What is interesting is that the Canadian dollar failed to participate in the commodity currency rally. The loonie is this year’s second worst performer behind AUD but the price of oil did not recover like gold and copper and there were no improvements in Canadian data. Oil prices dropped below $40 a barrel to its lowest level in 2 months while Canadian retail sales growth slowed in September. Retail sales dropped 0.5% but losses in CAD were nominal because consumer prices growth accelerated.

The cleanest trade these days remains the EUR/USD. After the 2-day rally, euro resumed its slide as ECB officials continue to talk down the currency. Mario Draghi spoke this morning and according to the ECB head, “the central bank will do what it must to raise inflation quickly.” He confirmed that the downside risks have increased in recent months and said the central bank cannot be relaxed about low core inflation. Although Bundesbank head Weidmann continues to resist the notion of weak German growth and low inflation – he called the oil price drop stimulus and not a deflation harbinger and said there’s no reason to paint gloomy economic picture – investors recognize that Draghi is running out of patience. According to yesterday’s ECB minutes, unless there was a sudden improvement in the economy after the last meeting, the central bank planned to increase stimulus. With the Paris attacks and today’s comments from Draghi, more stimulus is next month is certain. EUR/USD has begun to move lower again and we are looking for a test of 1.0520 on the back of next week’s Eurozone PMI and German IFO reports.

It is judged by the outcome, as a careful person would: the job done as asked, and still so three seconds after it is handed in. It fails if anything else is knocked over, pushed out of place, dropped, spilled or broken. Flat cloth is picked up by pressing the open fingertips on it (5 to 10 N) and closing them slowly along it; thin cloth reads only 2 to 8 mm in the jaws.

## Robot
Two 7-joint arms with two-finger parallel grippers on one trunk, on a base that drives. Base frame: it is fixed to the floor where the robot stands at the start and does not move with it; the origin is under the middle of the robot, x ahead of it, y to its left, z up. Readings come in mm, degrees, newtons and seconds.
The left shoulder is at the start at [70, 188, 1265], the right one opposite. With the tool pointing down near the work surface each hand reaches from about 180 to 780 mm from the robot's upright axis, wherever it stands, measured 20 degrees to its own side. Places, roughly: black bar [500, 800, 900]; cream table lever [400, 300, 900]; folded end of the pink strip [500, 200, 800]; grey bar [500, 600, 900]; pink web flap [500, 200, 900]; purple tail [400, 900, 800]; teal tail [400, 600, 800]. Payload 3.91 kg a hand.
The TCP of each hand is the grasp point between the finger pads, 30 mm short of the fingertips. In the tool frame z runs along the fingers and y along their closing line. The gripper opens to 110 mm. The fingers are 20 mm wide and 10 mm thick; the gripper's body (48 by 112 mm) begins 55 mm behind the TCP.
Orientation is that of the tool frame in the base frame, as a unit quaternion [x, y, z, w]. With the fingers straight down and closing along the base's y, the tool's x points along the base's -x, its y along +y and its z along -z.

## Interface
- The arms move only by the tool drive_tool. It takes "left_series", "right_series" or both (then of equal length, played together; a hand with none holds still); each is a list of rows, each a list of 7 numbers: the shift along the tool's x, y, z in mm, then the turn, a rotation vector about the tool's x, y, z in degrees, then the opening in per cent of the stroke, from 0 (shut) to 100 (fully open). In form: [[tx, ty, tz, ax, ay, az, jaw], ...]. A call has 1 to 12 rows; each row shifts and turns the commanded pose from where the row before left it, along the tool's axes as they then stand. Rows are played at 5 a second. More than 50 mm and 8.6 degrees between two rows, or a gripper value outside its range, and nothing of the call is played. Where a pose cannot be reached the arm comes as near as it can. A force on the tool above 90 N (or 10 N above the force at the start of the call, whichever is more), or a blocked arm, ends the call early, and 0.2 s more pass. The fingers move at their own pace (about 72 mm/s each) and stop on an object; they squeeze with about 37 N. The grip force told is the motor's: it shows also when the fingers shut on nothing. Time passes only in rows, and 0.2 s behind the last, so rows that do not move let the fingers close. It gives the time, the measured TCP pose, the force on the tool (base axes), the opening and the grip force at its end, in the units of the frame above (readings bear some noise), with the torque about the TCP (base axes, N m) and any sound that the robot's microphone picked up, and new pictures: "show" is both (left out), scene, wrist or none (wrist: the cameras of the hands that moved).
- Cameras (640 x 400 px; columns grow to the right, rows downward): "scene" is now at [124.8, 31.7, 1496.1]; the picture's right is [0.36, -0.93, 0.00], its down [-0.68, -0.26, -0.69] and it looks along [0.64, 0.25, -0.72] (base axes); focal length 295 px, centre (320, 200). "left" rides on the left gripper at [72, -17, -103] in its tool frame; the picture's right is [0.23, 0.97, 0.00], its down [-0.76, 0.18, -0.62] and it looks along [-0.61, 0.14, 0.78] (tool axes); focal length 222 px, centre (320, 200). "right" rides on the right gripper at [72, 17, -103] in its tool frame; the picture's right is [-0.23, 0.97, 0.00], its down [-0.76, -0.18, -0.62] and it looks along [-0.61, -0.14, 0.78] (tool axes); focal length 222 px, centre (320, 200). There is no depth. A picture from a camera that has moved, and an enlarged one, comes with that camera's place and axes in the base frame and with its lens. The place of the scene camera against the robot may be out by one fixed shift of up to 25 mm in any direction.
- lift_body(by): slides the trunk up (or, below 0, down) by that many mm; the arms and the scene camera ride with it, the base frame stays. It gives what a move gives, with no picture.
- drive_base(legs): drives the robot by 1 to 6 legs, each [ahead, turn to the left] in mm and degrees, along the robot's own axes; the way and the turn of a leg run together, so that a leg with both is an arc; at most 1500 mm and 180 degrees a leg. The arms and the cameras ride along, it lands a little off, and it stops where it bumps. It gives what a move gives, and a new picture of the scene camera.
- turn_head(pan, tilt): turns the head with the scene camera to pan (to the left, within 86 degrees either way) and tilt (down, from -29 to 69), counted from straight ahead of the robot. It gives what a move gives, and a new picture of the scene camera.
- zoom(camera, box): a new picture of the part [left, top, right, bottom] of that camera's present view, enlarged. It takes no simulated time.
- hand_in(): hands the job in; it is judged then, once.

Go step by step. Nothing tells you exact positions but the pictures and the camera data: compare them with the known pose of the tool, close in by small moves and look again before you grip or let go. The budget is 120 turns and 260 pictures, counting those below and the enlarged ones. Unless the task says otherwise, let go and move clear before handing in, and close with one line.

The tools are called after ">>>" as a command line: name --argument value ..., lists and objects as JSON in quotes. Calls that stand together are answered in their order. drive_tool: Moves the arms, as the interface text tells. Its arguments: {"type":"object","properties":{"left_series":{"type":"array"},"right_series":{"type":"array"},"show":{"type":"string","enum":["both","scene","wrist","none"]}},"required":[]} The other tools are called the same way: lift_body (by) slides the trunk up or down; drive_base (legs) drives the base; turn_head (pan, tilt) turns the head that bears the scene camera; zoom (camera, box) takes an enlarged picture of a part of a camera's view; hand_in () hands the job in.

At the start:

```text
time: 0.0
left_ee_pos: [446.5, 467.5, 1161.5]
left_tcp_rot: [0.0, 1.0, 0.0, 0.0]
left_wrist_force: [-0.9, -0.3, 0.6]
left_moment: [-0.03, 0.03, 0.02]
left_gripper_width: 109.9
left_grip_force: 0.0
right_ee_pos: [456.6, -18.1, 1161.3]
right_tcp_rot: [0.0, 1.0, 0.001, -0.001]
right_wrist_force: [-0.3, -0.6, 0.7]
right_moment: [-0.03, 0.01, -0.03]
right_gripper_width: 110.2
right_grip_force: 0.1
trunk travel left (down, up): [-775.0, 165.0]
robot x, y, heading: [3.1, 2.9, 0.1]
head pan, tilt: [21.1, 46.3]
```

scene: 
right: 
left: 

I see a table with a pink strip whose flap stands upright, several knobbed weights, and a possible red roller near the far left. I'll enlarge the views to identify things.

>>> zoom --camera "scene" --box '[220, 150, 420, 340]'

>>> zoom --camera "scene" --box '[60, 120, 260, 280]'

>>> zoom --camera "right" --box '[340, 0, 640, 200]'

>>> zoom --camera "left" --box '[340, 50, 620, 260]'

Even with today’s mixed performance, this has been a tough week for the U.S. dollar but we believe that the correction is technical and not fundamental. The prospect of a rate hike in December has not been changed by news, economic data or comments from U.S. policymakers. Comments from Federal Reserve Presidents have been mostly hawkish, with Vice Chair Fischer saying overnight that the “Fed has done everything it can to avoid surprising the market.” This plays off FOMC voter Dudley’s comments earlier in the week that “when liftoff happens it won’t be a big surprise and it will signal the Fed’s confidence in the economy.” The bottom line is that the Fed’s views have not changed after the Paris attacks and if anything, we’ve only heard stronger support for tightening and as such we expect a recovery in the dollar. Next week is a shortened holiday trading week in the U.S. but there are a number of important economic reports scheduled for release including Markit PMI numbers, revisions to GDP, consumer confidence, personal income, personal spending and the University of Michigan Consumer Sentiment Survey.

Sterling also moved lower like the euro on the back of weaker public sector finances. Today’s report was the worst in 6 years and shows that the government is significantly behind their 2015-2016 borrowing projections. Lower tax receipts and higher government spending are to blame. After this week’s reports including retail sales, Fundamentally sterling should be trading lower and not higher but sterling traders need to watch EUR/GBP because the flows have been keeping GBP supported.